> **Document**
(begin)

Brookswood REALTOR® — Bronson Job, PREC

Bronson Job is a REALTOR® and Personal Real Estate Corporation with Royal LePage Ben Gauer & Associates, working with buyers and sellers across Greater Vancouver and the Fraser Valley — including Brookswood and Fernridge, the mature, large-lot neighbourhoods of south-central Langley.

Brookswood is defined by its mature quarter-acre-plus lots and conifer canopy — and it has become the Township's redevelopment “hot spot” under Bill 44. But the redevelopment story comes with two caveats most buyers miss: septic-versus-sewer servicing gates the optionality, and a tree-protection bylaw shapes what can actually be built. A local REALTOR® here earns their keep separating the redevelopment hype from the lot-by-lot reality.

What makes a Brookswood transaction different

  • The big treed lots. Brookswood's original 1960s and 1970s subdivisions were laid out on lots commonly around a quarter-acre, with some larger — which is why the neighbourhood carries the tree canopy and roughly 75% lower density than the rest of Langley. The legacy lot is the draw.
  • The tree-protection bylaw. The Township's Tree Protection Bylaw (No. 5478) means removing a protected-size tree requires a permit, with replacement planting or cash-in-lieu mandatory. Mature conifers on a large Brookswood lot are commonly captured — a real factor for any rebuild or subdivision.

(end)

> **Provided records**
(begin)

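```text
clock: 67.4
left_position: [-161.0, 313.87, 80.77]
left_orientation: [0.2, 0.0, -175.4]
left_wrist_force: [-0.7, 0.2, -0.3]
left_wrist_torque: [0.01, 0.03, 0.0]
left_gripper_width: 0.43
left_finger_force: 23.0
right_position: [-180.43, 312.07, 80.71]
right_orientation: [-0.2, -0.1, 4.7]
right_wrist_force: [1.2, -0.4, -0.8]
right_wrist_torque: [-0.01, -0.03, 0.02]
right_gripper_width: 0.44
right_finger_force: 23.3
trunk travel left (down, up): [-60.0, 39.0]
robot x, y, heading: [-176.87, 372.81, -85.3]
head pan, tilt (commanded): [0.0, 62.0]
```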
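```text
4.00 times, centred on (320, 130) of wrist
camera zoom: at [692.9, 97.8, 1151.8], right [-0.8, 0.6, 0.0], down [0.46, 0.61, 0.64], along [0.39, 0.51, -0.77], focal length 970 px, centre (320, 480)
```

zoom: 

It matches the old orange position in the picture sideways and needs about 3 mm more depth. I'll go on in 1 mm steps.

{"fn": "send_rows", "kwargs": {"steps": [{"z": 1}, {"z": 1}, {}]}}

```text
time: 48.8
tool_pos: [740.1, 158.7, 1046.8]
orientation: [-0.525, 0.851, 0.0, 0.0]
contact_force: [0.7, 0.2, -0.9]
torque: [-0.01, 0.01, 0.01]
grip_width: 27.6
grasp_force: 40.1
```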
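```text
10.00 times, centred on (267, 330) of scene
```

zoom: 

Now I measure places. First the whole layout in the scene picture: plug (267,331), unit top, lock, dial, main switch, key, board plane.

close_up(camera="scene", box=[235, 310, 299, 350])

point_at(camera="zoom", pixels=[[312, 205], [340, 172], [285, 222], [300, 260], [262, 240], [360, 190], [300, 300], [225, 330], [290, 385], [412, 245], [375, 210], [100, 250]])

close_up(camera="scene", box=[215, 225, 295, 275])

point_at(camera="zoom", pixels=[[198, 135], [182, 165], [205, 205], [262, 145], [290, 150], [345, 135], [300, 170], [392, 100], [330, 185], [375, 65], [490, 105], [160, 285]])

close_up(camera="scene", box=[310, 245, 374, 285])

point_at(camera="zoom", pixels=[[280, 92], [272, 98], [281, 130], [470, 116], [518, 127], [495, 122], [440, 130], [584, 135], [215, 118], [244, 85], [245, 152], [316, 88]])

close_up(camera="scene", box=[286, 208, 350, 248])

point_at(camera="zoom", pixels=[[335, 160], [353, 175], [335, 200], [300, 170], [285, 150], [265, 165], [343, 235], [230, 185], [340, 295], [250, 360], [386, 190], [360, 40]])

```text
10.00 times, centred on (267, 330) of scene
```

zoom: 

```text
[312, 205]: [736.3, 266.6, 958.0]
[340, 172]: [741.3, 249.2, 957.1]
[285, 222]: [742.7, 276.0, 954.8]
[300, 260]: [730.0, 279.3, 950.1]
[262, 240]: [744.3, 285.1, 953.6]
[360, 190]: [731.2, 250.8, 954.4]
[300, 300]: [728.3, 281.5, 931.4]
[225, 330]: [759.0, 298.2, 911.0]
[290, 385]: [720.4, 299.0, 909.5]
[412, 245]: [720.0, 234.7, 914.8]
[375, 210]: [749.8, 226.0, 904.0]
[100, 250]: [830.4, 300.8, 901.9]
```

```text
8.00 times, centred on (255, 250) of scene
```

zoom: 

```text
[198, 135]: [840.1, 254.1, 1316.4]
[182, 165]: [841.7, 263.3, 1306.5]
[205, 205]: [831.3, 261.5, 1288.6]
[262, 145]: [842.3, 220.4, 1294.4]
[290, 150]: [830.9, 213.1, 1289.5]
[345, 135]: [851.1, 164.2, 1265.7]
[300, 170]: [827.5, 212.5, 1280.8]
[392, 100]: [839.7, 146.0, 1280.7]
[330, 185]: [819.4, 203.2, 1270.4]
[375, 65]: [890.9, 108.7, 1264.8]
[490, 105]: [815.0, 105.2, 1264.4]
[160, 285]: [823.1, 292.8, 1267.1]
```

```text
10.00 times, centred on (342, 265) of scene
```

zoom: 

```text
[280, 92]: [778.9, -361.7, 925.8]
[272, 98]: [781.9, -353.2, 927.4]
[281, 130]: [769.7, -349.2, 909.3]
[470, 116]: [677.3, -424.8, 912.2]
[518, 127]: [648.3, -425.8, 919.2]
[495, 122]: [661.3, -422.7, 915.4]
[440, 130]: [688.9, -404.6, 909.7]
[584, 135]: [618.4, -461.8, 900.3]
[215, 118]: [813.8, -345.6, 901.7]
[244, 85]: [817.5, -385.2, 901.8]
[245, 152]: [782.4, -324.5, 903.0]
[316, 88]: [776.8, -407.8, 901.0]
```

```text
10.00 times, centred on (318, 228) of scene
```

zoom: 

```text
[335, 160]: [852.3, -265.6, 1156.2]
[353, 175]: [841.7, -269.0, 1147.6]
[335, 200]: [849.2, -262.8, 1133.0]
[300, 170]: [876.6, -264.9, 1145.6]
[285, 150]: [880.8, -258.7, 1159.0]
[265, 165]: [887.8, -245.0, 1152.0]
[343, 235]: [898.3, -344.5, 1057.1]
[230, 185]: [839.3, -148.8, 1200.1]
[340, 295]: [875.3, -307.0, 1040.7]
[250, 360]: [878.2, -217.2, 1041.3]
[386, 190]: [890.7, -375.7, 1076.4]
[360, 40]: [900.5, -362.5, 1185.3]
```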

(end)

> **Brief 1**
Your answer is an exact quotation from the document: it starts at "Brookswood is defined" and ends at "the lot-by-lot reality.".
> **Brief 2**
Please continue the document.

> **Final answer 1**
Brookswood is defined by its mature quarter-acre-plus lots and conifer canopy — and it has become the Township's redevelopment “hot spot” under Bill 44. But the redevelopment story comes with two caveats most buyers miss: septic-versus-sewer servicing gates the optionality, and a tree-protection bylaw shapes what can actually be built. A local REALTOR® here earns their keep separating the redevelopment hype from the lot-by-lot reality.

> **Final answer 2**
  • The redevelopment reality check. Brookswood is the Township's “hot spot” for fourplex applications, but most legacy homes are on septic, not sewer — and the Township estimates only ~15–22% of single/duplex lots qualify for 3–4 units today. The redevelopment upside is real but lot-by-lot, gated on servicing.
  • The OCP layered market. The Brookswood-Fernridge Community Plan and its Booth, Fernridge, and Rinn Neighbourhood Plans mean a home can be untouched legacy, mid-subdivision, or post-subdivision infill — and which layer it belongs to is fundamental to pricing.
  • Schools. Brookswood Secondary (with French Immersion and several specialty programs), Belmont Elementary, and others serve the area. Verify the current catchment for any specific address.

Buying in Brookswood

If land value is part of the appeal, the order of checks is servicing (septic vs. sewer), protected trees, then the OCP layer — all three before you pay a redevelopment premium. The Bill 44 SSMUH guide covers the framework the redevelopment math runs on. Property Transfer Tax applies as on any BC purchase — the BC Property Transfer Tax guide walks the bracket math.

Selling in Brookswood

A Brookswood home's price is mostly a lot story — size, trees, servicing, and OCP layer — and the honest move is to market redevelopment optionality only where the servicing genuinely supports it. The Brookswood & Fernridge area overview and the Brookswood neighbourhood guide go deeper on the OCP, the build-out, and the live market snapshot.

Working with Bronson Job

Bronson Job, REALTOR® — a Personal Real Estate Corporation with Royal LePage Ben Gauer & Associates. Member of Greater Vancouver REALTORS® (#6015742) and the Fraser Valley Real Estate Board (#FJOBBR), with end-to-end representation for buyers and sellers across the Fraser Valley and Greater Vancouver. Reach Bronson at 778-867-2766 or bronson@bronsonjob.com.

Brookswood real estate — common questions

Does a Brookswood lot actually qualify for a fourplex under Bill 44?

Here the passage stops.